start Source document
Crossregulation between the insertion of Hexadecylphosphocholine (miltefosine) into lipid membranes and their rheology and lateral structure.

Hexadecylphosphocholine (HePC, miltefosine) is an alkylphospholipid used clinically for the topical treatment of cancer and against leishmaniasis. The mechanism of action of HePC, not yet elucidated, involves its insertion into the plasma membrane, affecting lipid homeostasis. It has also been proposed that HePC directly affects lipid raft stability and function in cell membranes. The present work deals with two main questions in the understanding of the action of HePC: the bases for membrane selectivity and as a membrane perturbator agent. We explored the interaction of HePC with lipid monolayers and bilayer vesicles, combining monolayer penetration experiments, Brewster angle microscopy and differential scanning calorimetry. Several membrane compositions were tested to explore different rheological conditions, phase states and lateral structures. Additionally, the kinetics between the soluble and the membrane form of HePC was explored. Our results showed an increase in elasticity induced by HePC incorporation in all the membranes studied. Differential incorporation was found for membranes in different phase states, supporting a preferential partitioning and a higher dynamic kinetics of HePC incorporation into fluid membranes in comparison with condensed or liquid-ordered ones. This effect resulted in phase equilibrium displacement in phospholipids and membranes containing liquid-ordered domains. The presence of cholesterol or ergosterol induced a fast incorporation and slow desorption of HePC from sterol-containing monolayers, favoring a long residence period within the membrane. This contributes to a better understanding of the HePC regulation of membrane-mediated events and lipid homeostasis.
end Source document
start Material
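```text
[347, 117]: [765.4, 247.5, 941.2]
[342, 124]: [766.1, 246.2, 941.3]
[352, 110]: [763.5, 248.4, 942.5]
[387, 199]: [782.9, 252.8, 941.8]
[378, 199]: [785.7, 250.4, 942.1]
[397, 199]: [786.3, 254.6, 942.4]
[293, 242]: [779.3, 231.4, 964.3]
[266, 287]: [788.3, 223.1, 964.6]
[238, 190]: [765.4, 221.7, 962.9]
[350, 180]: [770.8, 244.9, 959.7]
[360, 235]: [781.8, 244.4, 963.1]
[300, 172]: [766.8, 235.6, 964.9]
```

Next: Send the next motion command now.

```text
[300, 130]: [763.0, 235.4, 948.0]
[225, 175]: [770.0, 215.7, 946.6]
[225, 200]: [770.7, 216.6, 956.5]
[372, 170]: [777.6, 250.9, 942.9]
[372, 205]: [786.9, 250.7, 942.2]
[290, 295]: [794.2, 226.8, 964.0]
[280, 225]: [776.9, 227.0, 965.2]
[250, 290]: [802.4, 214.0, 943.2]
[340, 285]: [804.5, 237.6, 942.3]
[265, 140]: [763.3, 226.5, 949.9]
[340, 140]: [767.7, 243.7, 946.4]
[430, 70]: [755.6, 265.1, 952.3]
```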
end Material
start Material
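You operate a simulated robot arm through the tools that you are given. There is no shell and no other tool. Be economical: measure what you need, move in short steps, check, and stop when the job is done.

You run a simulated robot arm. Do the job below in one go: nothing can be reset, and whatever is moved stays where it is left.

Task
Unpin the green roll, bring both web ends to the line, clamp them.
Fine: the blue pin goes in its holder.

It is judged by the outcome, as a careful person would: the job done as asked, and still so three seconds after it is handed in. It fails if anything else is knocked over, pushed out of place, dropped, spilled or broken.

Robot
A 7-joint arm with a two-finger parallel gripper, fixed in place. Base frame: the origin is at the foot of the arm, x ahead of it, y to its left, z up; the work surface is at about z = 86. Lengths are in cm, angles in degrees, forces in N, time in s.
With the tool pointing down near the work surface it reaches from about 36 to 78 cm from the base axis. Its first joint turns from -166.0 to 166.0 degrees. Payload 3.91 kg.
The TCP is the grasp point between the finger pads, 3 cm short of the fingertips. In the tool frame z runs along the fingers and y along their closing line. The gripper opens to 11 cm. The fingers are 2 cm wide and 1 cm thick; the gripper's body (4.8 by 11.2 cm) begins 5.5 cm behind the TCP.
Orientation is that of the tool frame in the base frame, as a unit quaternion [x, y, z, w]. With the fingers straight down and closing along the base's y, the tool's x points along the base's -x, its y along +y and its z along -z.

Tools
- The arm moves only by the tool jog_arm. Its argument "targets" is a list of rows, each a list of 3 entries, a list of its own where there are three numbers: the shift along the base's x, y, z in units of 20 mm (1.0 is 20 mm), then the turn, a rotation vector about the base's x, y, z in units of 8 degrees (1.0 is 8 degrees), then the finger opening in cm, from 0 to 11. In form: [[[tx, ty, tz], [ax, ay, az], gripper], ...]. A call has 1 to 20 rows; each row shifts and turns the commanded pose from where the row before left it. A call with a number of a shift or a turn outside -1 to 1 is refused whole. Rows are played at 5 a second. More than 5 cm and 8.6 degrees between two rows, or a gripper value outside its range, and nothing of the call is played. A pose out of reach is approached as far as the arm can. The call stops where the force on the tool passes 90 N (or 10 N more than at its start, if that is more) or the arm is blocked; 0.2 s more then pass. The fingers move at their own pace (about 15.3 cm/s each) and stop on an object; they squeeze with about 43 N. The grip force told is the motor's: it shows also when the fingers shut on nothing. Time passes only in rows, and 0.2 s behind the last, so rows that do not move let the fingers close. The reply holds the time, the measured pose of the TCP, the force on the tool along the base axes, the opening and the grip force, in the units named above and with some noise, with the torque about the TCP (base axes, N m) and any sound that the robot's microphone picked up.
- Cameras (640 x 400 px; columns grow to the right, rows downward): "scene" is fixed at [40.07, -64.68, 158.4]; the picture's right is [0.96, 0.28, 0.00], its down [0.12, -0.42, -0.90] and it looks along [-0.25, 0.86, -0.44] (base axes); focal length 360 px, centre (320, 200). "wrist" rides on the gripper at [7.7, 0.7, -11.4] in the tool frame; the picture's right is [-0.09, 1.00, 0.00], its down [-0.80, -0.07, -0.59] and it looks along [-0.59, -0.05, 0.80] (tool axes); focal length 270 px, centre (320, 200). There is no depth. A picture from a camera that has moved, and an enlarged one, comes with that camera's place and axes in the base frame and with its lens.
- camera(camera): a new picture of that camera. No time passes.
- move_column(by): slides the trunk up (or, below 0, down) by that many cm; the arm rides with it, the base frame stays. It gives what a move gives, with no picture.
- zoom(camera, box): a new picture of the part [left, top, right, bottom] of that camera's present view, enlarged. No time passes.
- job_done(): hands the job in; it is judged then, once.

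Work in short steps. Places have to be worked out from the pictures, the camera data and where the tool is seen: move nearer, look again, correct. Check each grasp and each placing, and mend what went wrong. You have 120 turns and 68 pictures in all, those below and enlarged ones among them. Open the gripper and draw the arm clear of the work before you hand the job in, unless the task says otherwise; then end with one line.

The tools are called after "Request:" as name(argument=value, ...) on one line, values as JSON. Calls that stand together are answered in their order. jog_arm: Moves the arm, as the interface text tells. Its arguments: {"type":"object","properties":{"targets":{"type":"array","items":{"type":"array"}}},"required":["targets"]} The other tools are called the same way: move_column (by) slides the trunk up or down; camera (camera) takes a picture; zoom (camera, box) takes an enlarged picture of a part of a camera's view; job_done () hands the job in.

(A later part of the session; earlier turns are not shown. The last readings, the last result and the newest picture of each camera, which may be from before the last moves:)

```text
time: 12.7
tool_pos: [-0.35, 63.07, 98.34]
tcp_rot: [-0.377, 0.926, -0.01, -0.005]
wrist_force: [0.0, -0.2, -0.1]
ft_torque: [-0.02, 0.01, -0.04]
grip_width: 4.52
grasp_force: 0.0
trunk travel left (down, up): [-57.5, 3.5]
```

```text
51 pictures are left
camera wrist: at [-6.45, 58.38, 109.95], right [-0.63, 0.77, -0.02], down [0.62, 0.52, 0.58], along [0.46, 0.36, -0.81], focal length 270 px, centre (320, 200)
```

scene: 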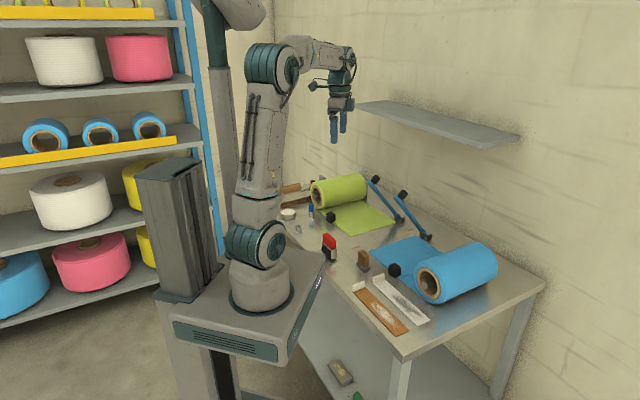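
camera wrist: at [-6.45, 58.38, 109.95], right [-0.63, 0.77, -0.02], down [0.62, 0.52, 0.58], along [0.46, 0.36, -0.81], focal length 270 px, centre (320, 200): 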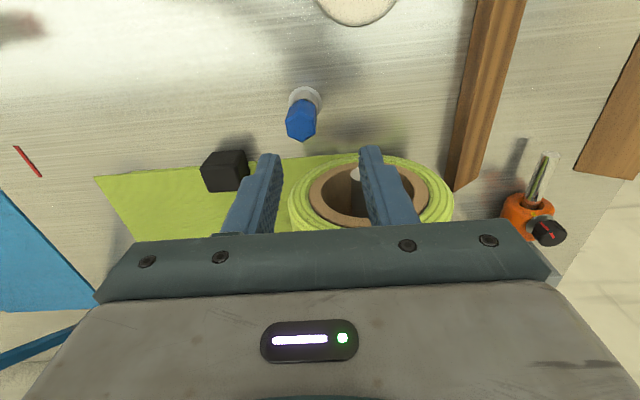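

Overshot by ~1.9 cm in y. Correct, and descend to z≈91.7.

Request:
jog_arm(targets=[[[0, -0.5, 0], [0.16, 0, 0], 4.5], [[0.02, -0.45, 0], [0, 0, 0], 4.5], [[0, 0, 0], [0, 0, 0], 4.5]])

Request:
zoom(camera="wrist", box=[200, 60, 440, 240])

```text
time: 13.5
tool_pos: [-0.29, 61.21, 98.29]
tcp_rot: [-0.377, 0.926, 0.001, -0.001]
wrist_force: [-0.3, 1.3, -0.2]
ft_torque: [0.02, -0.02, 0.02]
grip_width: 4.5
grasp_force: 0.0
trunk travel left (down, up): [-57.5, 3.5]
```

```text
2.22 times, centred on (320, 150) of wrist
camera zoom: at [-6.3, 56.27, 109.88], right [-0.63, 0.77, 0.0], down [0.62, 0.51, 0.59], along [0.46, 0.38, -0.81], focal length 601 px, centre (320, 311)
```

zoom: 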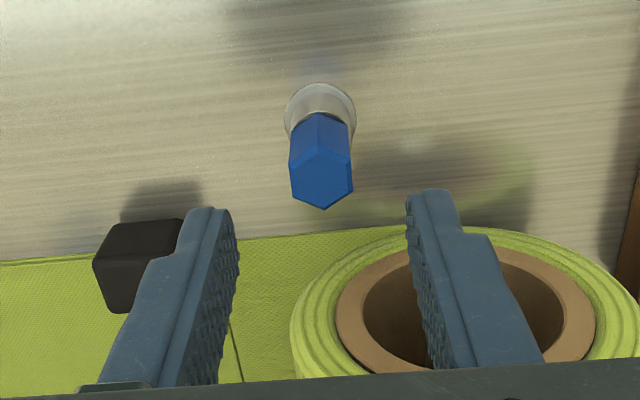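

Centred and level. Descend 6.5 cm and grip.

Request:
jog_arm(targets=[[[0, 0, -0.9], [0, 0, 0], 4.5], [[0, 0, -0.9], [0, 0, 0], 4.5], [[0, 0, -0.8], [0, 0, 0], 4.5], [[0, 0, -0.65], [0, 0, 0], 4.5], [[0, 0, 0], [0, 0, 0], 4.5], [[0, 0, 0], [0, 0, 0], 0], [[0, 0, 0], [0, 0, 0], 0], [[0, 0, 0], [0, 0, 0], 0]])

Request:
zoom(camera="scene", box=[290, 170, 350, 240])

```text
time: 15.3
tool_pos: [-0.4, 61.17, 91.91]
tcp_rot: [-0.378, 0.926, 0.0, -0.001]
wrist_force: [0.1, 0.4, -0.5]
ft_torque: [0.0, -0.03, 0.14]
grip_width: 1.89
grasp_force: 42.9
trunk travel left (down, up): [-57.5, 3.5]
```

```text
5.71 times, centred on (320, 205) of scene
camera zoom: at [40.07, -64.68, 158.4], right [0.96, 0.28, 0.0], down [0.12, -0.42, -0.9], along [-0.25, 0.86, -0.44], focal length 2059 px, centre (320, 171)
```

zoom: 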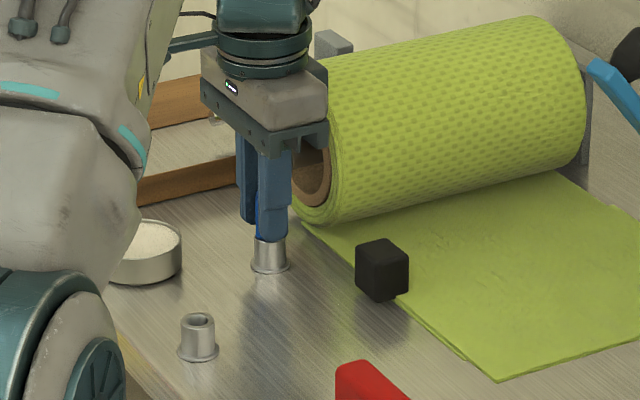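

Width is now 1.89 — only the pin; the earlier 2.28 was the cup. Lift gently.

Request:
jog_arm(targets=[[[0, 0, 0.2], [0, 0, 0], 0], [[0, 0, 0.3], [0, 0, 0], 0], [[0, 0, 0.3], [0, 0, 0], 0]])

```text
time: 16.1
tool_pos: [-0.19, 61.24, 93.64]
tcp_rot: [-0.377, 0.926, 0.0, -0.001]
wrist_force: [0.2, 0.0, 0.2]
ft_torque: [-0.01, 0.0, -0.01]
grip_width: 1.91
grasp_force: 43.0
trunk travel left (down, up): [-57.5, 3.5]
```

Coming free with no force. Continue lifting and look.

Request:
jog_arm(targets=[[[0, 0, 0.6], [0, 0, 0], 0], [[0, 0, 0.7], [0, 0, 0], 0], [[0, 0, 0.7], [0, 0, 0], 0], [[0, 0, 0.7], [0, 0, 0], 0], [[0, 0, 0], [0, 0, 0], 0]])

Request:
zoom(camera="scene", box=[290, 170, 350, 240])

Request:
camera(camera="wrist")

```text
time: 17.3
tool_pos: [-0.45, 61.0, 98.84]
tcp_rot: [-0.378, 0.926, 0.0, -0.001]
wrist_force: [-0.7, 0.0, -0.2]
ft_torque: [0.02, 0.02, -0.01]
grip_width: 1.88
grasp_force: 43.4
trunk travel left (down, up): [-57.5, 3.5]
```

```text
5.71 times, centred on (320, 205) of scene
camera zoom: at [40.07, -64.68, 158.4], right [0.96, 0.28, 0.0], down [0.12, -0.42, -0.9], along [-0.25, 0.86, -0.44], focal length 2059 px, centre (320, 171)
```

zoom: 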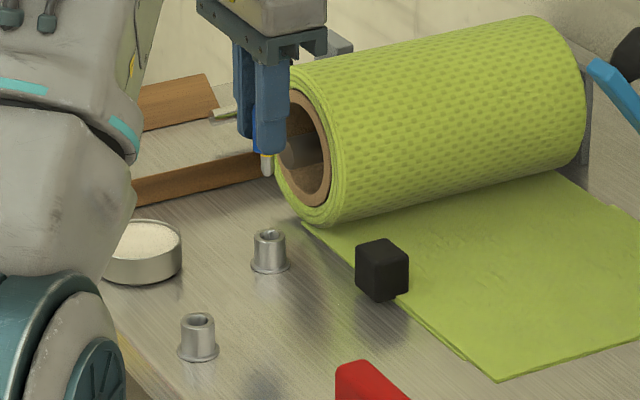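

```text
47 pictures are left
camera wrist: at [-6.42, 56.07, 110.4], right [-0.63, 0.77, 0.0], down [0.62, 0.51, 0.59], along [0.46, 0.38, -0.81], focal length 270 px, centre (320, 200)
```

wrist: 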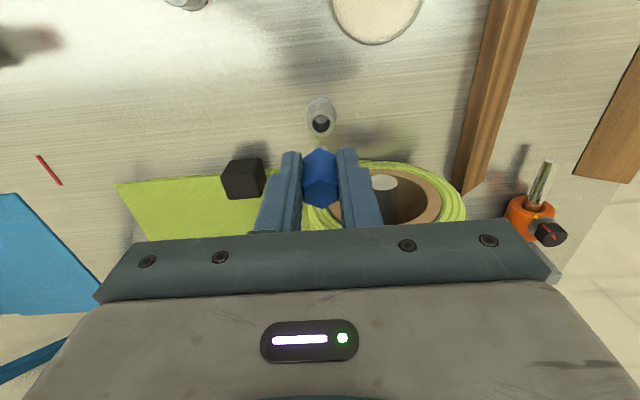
end Material
Instructions to follow — Give the source document once more, exactly.

Reply —
Crossregulation between the insertion of Hexadecylphosphocholine (miltefosine) into lipid membranes and their rheology and lateral structure.

Hexadecylphosphocholine (HePC, miltefosine) is an alkylphospholipid used clinically for the topical treatment of cancer and against leishmaniasis. The mechanism of action of HePC, not yet elucidated, involves its insertion into the plasma membrane, affecting lipid homeostasis. It has also been proposed that HePC directly affects lipid raft stability and function in cell membranes. The present work deals with two main questions in the understanding of the action of HePC: the bases for membrane selectivity and as a membrane perturbator agent. We explored the interaction of HePC with lipid monolayers and bilayer vesicles, combining monolayer penetration experiments, Brewster angle microscopy and differential scanning calorimetry. Several membrane compositions were tested to explore different rheological conditions, phase states and lateral structures. Additionally, the kinetics between the soluble and the membrane form of HePC was explored. Our results showed an increase in elasticity induced by HePC incorporation in all the membranes studied. Differential incorporation was found for membranes in different phase states, supporting a preferential partitioning and a higher dynamic kinetics of HePC incorporation into fluid membranes in comparison with condensed or liquid-ordered ones. This effect resulted in phase equilibrium displacement in phospholipids and membranes containing liquid-ordered domains. The presence of cholesterol or ergosterol induced a fast incorporation and slow desorption of HePC from sterol-containing monolayers, favoring a long residence period within the membrane. This contributes to a better understanding of the HePC regulation of membrane-mediated events and lipid homeostasis.